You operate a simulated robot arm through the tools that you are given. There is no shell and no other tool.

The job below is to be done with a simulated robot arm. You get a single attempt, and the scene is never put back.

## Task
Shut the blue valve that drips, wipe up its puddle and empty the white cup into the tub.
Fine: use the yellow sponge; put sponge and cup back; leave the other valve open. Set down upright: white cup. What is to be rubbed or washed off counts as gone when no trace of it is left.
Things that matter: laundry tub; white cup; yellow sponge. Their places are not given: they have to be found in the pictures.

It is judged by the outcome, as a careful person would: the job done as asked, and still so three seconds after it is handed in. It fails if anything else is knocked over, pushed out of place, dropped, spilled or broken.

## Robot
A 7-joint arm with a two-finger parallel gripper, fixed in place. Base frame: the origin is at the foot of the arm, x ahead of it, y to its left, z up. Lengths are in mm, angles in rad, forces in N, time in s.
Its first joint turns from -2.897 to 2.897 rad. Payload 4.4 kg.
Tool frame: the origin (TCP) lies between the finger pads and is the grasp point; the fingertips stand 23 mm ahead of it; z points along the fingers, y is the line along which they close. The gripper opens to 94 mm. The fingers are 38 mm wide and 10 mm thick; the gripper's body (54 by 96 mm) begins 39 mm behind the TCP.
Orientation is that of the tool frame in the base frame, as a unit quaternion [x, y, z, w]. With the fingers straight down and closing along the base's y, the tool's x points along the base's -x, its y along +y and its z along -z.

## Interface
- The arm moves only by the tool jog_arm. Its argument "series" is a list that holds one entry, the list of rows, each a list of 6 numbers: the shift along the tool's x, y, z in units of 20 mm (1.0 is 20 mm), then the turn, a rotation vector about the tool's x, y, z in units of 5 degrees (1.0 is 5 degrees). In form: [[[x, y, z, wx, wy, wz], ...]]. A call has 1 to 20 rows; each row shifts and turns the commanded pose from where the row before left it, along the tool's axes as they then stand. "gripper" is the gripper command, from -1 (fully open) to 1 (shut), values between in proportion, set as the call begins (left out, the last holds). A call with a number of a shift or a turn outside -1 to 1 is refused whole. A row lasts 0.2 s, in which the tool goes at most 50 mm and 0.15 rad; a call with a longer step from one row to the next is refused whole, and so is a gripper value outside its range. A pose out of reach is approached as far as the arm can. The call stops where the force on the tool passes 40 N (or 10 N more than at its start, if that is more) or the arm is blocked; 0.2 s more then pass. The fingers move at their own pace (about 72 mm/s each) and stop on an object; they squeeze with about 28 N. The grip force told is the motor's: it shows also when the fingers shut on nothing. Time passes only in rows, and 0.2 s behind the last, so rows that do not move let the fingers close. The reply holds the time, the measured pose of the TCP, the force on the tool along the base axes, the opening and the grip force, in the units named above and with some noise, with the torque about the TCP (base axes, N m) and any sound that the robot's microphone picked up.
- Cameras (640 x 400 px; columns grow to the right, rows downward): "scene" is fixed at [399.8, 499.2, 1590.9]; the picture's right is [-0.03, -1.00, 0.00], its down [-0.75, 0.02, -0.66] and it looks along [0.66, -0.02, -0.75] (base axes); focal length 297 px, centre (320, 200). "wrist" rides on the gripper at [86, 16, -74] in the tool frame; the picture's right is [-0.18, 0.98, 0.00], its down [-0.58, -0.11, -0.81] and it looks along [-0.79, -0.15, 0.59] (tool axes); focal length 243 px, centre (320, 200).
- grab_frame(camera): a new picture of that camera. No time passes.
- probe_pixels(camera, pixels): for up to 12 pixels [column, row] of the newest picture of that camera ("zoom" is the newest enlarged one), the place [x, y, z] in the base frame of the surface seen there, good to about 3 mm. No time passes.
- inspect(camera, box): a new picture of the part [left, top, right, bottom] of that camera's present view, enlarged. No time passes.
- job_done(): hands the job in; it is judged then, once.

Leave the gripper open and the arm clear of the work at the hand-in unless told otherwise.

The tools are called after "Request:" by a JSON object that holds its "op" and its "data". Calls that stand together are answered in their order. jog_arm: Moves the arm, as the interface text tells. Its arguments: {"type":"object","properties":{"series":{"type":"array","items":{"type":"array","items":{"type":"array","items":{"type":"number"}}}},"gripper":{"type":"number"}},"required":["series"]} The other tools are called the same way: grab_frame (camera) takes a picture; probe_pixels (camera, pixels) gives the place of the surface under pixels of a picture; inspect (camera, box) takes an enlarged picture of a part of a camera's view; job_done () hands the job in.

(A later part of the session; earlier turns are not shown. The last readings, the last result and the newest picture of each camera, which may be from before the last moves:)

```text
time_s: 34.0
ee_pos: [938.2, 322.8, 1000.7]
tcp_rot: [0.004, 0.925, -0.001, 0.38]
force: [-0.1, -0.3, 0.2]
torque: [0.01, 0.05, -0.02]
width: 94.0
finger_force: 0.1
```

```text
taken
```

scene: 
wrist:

_ _ _

:: GIVEN PROBLEM ::
The listing above should be transcribed in full, exactly as written. The answer is a JSON array that holds each line as a string and skips blank lines.

:: THE OUTPUT ::
[
  "You operate a simulated robot arm through the tools that you are given. There is no shell and no other tool.",
  "The job below is to be done with a simulated robot arm. You get a single attempt, and the scene is never put back.",
  "## Task",
  "Shut the blue valve that drips, wipe up its puddle and empty the white cup into the tub.",
  "Fine: use the yellow sponge; put sponge and cup back; leave the other valve open. Set down upright: white cup. What is to be rubbed or washed off counts as gone when no trace of it is left.",
  "Things that matter: laundry tub; white cup; yellow sponge. Their places are not given: they have to be found in the pictures.",
  "It is judged by the outcome, as a careful person would: the job done as asked, and still so three seconds after it is handed in. It fails if anything else is knocked over, pushed out of place, dropped, spilled or broken.",
  "## Robot",
  "A 7-joint arm with a two-finger parallel gripper, fixed in place. Base frame: the origin is at the foot of the arm, x ahead of it, y to its left, z up. Lengths are in mm, angles in rad, forces in N, time in s.",
  "Its first joint turns from -2.897 to 2.897 rad. Payload 4.4 kg.",
  "Tool frame: the origin (TCP) lies between the finger pads and is the grasp point; the fingertips stand 23 mm ahead of it; z points along the fingers, y is the line along which they close. The gripper opens to 94 mm. The fingers are 38 mm wide and 10 mm thick; the gripper's body (54 by 96 mm) begins 39 mm behind the TCP.",
  "Orientation is that of the tool frame in the base frame, as a unit quaternion [x, y, z, w]. With the fingers straight down and closing along the base's y, the tool's x points along the base's -x, its y along +y and its z along -z.",
  "## Interface",
  "- The arm moves only by the tool jog_arm. Its argument \"series\" is a list that holds one entry, the list of rows, each a list of 6 numbers: the shift along the tool's x, y, z in units of 20 mm (1.0 is 20 mm), then the turn, a rotation vector about the tool's x, y, z in units of 5 degrees (1.0 is 5 degrees). In form: [[[x, y, z, wx, wy, wz], ...]]. A call has 1 to 20 rows; each row shifts and turns the commanded pose from where the row before left it, along the tool's axes as they then stand. \"gripper\" is the gripper command, from -1 (fully open) to 1 (shut), values between in proportion, set as the call begins (left out, the last holds). A call with a number of a shift or a turn outside -1 to 1 is refused whole. A row lasts 0.2 s, in which the tool goes at most 50 mm and 0.15 rad; a call with a longer step from one row to the next is refused whole, and so is a gripper value outside its range. A pose out of reach is approached as far as the arm can. The call stops where the force on the tool passes 40 N (or 10 N more than at its start, if that is more) or the arm is blocked; 0.2 s more then pass. The fingers move at their own pace (about 72 mm/s each) and stop on an object; they squeeze with about 28 N. The grip force told is the motor's: it shows also when the fingers shut on nothing. Time passes only in rows, and 0.2 s behind the last, so rows that do not move let the fingers close. The reply holds the time, the measured pose of the TCP, the force on the tool along the base axes, the opening and the grip force, in the units named above and with some noise, with the torque about the TCP (base axes, N m) and any sound that the robot's microphone picked up.",
  "- Cameras (640 x 400 px; columns grow to the right, rows downward): \"scene\" is fixed at [399.8, 499.2, 1590.9]; the picture's right is [-0.03, -1.00, 0.00], its down [-0.75, 0.02, -0.66] and it looks along [0.66, -0.02, -0.75] (base axes); focal length 297 px, centre (320, 200). \"wrist\" rides on the gripper at [86, 16, -74] in the tool frame; the picture's right is [-0.18, 0.98, 0.00], its down [-0.58, -0.11, -0.81] and it looks along [-0.79, -0.15, 0.59] (tool axes); focal length 243 px, centre (320, 200).",
  "- grab_frame(camera): a new picture of that camera. No time passes.",
  "- probe_pixels(camera, pixels): for up to 12 pixels [column, row] of the newest picture of that camera (\"zoom\" is the newest enlarged one), the place [x, y, z] in the base frame of the surface seen there, good to about 3 mm. No time passes.",
  "- inspect(camera, box): a new picture of the part [left, top, right, bottom] of that camera's present view, enlarged. No time passes.",
  "- job_done(): hands the job in; it is judged then, once.",
  "Leave the gripper open and the arm clear of the work at the hand-in unless told otherwise.",
  "The tools are called after \"Request:\" by a JSON object that holds its \"op\" and its \"data\". Calls that stand together are answered in their order. jog_arm: Moves the arm, as the interface text tells. Its arguments: {\"type\":\"object\",\"properties\":{\"series\":{\"type\":\"array\",\"items\":{\"type\":\"array\",\"items\":{\"type\":\"array\",\"items\":{\"type\":\"number\"}}}},\"gripper\":{\"type\":\"number\"}},\"required\":[\"series\"]} The other tools are called the same way: grab_frame (camera) takes a picture; probe_pixels (camera, pixels) gives the place of the surface under pixels of a picture; inspect (camera, box) takes an enlarged picture of a part of a camera's view; job_done () hands the job in.",
  "(A later part of the session; earlier turns are not shown. The last readings, the last result and the newest picture of each camera, which may be from before the last moves:)",
  "```text",
  "time_s: 34.0",
  "ee_pos: [938.2, 322.8, 1000.7]",
  "tcp_rot: [0.004, 0.925, -0.001, 0.38]",
  "force: [-0.1, -0.3, 0.2]",
  "torque: [0.01, 0.05, -0.02]",
  "width: 94.0",
  "finger_force: 0.1",
  "```",
  "```text",
  "taken",
  "```",
  "scene: ",
  "wrist:"
]